[start]
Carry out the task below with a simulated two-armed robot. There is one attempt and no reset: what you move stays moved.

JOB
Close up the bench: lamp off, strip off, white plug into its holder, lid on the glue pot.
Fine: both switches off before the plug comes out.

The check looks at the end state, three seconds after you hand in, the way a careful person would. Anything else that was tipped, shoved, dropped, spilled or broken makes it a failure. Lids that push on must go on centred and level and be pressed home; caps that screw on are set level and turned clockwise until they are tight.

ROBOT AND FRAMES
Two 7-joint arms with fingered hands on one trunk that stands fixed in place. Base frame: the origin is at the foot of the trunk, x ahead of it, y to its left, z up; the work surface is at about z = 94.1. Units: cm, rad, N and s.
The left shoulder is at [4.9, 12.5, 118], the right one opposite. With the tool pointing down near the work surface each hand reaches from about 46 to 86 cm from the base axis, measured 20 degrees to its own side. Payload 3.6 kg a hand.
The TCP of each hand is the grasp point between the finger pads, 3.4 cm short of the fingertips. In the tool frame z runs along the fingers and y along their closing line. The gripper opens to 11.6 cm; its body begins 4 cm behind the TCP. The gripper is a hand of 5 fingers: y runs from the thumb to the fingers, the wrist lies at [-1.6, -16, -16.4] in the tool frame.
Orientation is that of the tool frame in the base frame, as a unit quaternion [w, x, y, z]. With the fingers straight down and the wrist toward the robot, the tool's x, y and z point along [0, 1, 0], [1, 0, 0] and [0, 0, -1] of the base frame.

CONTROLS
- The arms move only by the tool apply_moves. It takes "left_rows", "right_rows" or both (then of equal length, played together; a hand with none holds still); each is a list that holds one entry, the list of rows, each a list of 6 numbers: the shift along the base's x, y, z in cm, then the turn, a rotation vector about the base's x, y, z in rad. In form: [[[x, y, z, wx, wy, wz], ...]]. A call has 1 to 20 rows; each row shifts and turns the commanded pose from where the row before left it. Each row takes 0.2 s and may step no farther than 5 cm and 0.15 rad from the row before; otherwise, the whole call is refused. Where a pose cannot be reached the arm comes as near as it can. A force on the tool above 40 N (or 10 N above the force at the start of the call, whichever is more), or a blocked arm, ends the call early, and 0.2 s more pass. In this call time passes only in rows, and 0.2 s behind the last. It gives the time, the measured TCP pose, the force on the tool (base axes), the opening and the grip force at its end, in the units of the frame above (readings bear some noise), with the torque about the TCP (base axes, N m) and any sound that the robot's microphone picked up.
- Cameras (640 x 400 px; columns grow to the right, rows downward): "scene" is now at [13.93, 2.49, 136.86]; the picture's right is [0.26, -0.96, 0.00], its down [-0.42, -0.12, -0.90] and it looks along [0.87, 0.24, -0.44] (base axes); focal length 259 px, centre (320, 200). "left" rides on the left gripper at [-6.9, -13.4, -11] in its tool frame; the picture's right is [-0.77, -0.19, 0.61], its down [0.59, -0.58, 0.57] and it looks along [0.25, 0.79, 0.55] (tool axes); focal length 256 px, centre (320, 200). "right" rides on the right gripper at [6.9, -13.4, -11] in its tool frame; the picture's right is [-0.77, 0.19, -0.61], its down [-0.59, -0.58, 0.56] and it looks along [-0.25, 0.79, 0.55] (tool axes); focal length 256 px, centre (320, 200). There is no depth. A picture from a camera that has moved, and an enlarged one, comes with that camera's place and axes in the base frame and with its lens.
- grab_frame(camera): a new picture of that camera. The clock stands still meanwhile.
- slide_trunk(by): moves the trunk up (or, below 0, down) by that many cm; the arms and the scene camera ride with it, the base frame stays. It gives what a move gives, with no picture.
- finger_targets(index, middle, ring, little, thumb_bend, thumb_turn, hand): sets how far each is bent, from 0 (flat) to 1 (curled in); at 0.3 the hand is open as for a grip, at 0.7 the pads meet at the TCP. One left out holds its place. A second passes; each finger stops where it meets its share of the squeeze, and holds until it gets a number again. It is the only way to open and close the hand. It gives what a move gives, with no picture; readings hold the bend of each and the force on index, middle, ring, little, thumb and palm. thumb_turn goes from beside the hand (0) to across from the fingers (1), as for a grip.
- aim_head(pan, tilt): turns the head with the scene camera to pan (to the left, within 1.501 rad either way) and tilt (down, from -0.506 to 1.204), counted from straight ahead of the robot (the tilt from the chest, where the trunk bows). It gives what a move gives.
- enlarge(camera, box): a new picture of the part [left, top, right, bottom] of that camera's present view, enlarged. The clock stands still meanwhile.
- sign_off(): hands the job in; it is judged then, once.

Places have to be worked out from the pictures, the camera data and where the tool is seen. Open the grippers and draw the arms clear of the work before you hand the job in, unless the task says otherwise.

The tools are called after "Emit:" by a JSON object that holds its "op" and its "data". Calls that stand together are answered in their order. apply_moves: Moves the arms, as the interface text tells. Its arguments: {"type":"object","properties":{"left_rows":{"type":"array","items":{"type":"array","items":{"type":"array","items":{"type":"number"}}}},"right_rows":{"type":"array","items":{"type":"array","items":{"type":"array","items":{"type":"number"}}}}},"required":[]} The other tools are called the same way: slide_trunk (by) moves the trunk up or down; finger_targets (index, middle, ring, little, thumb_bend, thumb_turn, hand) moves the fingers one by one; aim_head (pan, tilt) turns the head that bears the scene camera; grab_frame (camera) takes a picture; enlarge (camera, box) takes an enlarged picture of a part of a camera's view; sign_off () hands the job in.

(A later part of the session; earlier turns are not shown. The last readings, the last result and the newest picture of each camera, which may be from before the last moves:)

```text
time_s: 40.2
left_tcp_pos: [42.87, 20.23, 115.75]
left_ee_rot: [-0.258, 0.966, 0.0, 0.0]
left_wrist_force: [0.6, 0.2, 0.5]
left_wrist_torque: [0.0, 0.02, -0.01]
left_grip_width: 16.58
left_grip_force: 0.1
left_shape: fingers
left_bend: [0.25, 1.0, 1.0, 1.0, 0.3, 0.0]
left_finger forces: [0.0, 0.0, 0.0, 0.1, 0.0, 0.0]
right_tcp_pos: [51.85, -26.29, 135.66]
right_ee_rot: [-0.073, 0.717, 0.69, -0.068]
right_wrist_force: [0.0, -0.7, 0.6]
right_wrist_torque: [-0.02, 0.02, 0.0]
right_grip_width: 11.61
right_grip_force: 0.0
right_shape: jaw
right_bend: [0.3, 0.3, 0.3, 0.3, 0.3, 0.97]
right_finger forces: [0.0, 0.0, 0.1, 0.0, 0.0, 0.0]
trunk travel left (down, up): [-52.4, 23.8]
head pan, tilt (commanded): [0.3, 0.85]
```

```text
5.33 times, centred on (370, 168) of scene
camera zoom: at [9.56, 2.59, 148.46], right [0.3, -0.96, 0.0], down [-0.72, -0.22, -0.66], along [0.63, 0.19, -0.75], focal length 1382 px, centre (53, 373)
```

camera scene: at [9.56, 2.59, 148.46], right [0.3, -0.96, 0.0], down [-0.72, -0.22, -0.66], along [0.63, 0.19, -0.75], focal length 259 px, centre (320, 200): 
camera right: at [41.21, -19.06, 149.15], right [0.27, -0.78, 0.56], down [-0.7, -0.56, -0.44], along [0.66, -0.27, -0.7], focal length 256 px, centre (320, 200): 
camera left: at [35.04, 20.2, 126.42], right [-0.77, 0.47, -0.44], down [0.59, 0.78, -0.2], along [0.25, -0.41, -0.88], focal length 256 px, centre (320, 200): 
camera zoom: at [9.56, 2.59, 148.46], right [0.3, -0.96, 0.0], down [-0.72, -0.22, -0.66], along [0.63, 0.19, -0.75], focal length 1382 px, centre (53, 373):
[end]
**What is required:**
Copy each line of the data above without altering a single character.

**Output for this task:**
Carry out the task below with a simulated two-armed robot. There is one attempt and no reset: what you move stays moved.

JOB
Close up the bench: lamp off, strip off, white plug into its holder, lid on the glue pot.
Fine: both switches off before the plug comes out.

The check looks at the end state, three seconds after you hand in, the way a careful person would. Anything else that was tipped, shoved, dropped, spilled or broken makes it a failure. Lids that push on must go on centred and level and be pressed home; caps that screw on are set level and turned clockwise until they are tight.

ROBOT AND FRAMES
Two 7-joint arms with fingered hands on one trunk that stands fixed in place. Base frame: the origin is at the foot of the trunk, x ahead of it, y to its left, z up; the work surface is at about z = 94.1. Units: cm, rad, N and s.
The left shoulder is at [4.9, 12.5, 118], the right one opposite. With the tool pointing down near the work surface each hand reaches from about 46 to 86 cm from the base axis, measured 20 degrees to its own side. Payload 3.6 kg a hand.
The TCP of each hand is the grasp point between the finger pads, 3.4 cm short of the fingertips. In the tool frame z runs along the fingers and y along their closing line. The gripper opens to 11.6 cm; its body begins 4 cm behind the TCP. The gripper is a hand of 5 fingers: y runs from the thumb to the fingers, the wrist lies at [-1.6, -16, -16.4] in the tool frame.
Orientation is that of the tool frame in the base frame, as a unit quaternion [w, x, y, z]. With the fingers straight down and the wrist toward the robot, the tool's x, y and z point along [0, 1, 0], [1, 0, 0] and [0, 0, -1] of the base frame.

CONTROLS
- The arms move only by the tool apply_moves. It takes "left_rows", "right_rows" or both (then of equal length, played together; a hand with none holds still); each is a list that holds one entry, the list of rows, each a list of 6 numbers: the shift along the base's x, y, z in cm, then the turn, a rotation vector about the base's x, y, z in rad. In form: [[[x, y, z, wx, wy, wz], ...]]. A call has 1 to 20 rows; each row shifts and turns the commanded pose from where the row before left it. Each row takes 0.2 s and may step no farther than 5 cm and 0.15 rad from the row before; otherwise, the whole call is refused. Where a pose cannot be reached the arm comes as near as it can. A force on the tool above 40 N (or 10 N above the force at the start of the call, whichever is more), or a blocked arm, ends the call early, and 0.2 s more pass. In this call time passes only in rows, and 0.2 s behind the last. It gives the time, the measured TCP pose, the force on the tool (base axes), the opening and the grip force at its end, in the units of the frame above (readings bear some noise), with the torque about the TCP (base axes, N m) and any sound that the robot's microphone picked up.
- Cameras (640 x 400 px; columns grow to the right, rows downward): "scene" is now at [13.93, 2.49, 136.86]; the picture's right is [0.26, -0.96, 0.00], its down [-0.42, -0.12, -0.90] and it looks along [0.87, 0.24, -0.44] (base axes); focal length 259 px, centre (320, 200). "left" rides on the left gripper at [-6.9, -13.4, -11] in its tool frame; the picture's right is [-0.77, -0.19, 0.61], its down [0.59, -0.58, 0.57] and it looks along [0.25, 0.79, 0.55] (tool axes); focal length 256 px, centre (320, 200). "right" rides on the right gripper at [6.9, -13.4, -11] in its tool frame; the picture's right is [-0.77, 0.19, -0.61], its down [-0.59, -0.58, 0.56] and it looks along [-0.25, 0.79, 0.55] (tool axes); focal length 256 px, centre (320, 200). There is no depth. A picture from a camera that has moved, and an enlarged one, comes with that camera's place and axes in the base frame and with its lens.
- grab_frame(camera): a new picture of that camera. The clock stands still meanwhile.
- slide_trunk(by): moves the trunk up (or, below 0, down) by that many cm; the arms and the scene camera ride with it, the base frame stays. It gives what a move gives, with no picture.
- finger_targets(index, middle, ring, little, thumb_bend, thumb_turn, hand): sets how far each is bent, from 0 (flat) to 1 (curled in); at 0.3 the hand is open as for a grip, at 0.7 the pads meet at the TCP. One left out holds its place. A second passes; each finger stops where it meets its share of the squeeze, and holds until it gets a number again. It is the only way to open and close the hand. It gives what a move gives, with no picture; readings hold the bend of each and the force on index, middle, ring, little, thumb and palm. thumb_turn goes from beside the hand (0) to across from the fingers (1), as for a grip.
- aim_head(pan, tilt): turns the head with the scene camera to pan (to the left, within 1.501 rad either way) and tilt (down, from -0.506 to 1.204), counted from straight ahead of the robot (the tilt from the chest, where the trunk bows). It gives what a move gives.
- enlarge(camera, box): a new picture of the part [left, top, right, bottom] of that camera's present view, enlarged. The clock stands still meanwhile.
- sign_off(): hands the job in; it is judged then, once.

Places have to be worked out from the pictures, the camera data and where the tool is seen. Open the grippers and draw the arms clear of the work before you hand the job in, unless the task says otherwise.

The tools are called after "Emit:" by a JSON object that holds its "op" and its "data". Calls that stand together are answered in their order. apply_moves: Moves the arms, as the interface text tells. Its arguments: {"type":"object","properties":{"left_rows":{"type":"array","items":{"type":"array","items":{"type":"array","items":{"type":"number"}}}},"right_rows":{"type":"array","items":{"type":"array","items":{"type":"array","items":{"type":"number"}}}}},"required":[]} The other tools are called the same way: slide_trunk (by) moves the trunk up or down; finger_targets (index, middle, ring, little, thumb_bend, thumb_turn, hand) moves the fingers one by one; aim_head (pan, tilt) turns the head that bears the scene camera; grab_frame (camera) takes a picture; enlarge (camera, box) takes an enlarged picture of a part of a camera's view; sign_off () hands the job in.

(A later part of the session; earlier turns are not shown. The last readings, the last result and the newest picture of each camera, which may be from before the last moves:)

```text
time_s: 40.2
left_tcp_pos: [42.87, 20.23, 115.75]
left_ee_rot: [-0.258, 0.966, 0.0, 0.0]
left_wrist_force: [0.6, 0.2, 0.5]
left_wrist_torque: [0.0, 0.02, -0.01]
left_grip_width: 16.58
left_grip_force: 0.1
left_shape: fingers
left_bend: [0.25, 1.0, 1.0, 1.0, 0.3, 0.0]
left_finger forces: [0.0, 0.0, 0.0, 0.1, 0.0, 0.0]
right_tcp_pos: [51.85, -26.29, 135.66]
right_ee_rot: [-0.073, 0.717, 0.69, -0.068]
right_wrist_force: [0.0, -0.7, 0.6]
right_wrist_torque: [-0.02, 0.02, 0.0]
right_grip_width: 11.61
right_grip_force: 0.0
right_shape: jaw
right_bend: [0.3, 0.3, 0.3, 0.3, 0.3, 0.97]
right_finger forces: [0.0, 0.0, 0.1, 0.0, 0.0, 0.0]
trunk travel left (down, up): [-52.4, 23.8]
head pan, tilt (commanded): [0.3, 0.85]
```

```text
5.33 times, centred on (370, 168) of scene
camera zoom: at [9.56, 2.59, 148.46], right [0.3, -0.96, 0.0], down [-0.72, -0.22, -0.66], along [0.63, 0.19, -0.75], focal length 1382 px, centre (53, 373)
```

camera scene: at [9.56, 2.59, 148.46], right [0.3, -0.96, 0.0], down [-0.72, -0.22, -0.66], along [0.63, 0.19, -0.75], focal length 259 px, centre (320, 200): 
camera right: at [41.21, -19.06, 149.15], right [0.27, -0.78, 0.56], down [-0.7, -0.56, -0.44], along [0.66, -0.27, -0.7], focal length 256 px, centre (320, 200): 
camera left: at [35.04, 20.2, 126.42], right [-0.77, 0.47, -0.44], down [0.59, 0.78, -0.2], along [0.25, -0.41, -0.88], focal length 256 px, centre (320, 200): 
camera zoom: at [9.56, 2.59, 148.46], right [0.3, -0.96, 0.0], down [-0.72, -0.22, -0.66], along [0.63, 0.19, -0.75], focal length 1382 px, centre (53, 373):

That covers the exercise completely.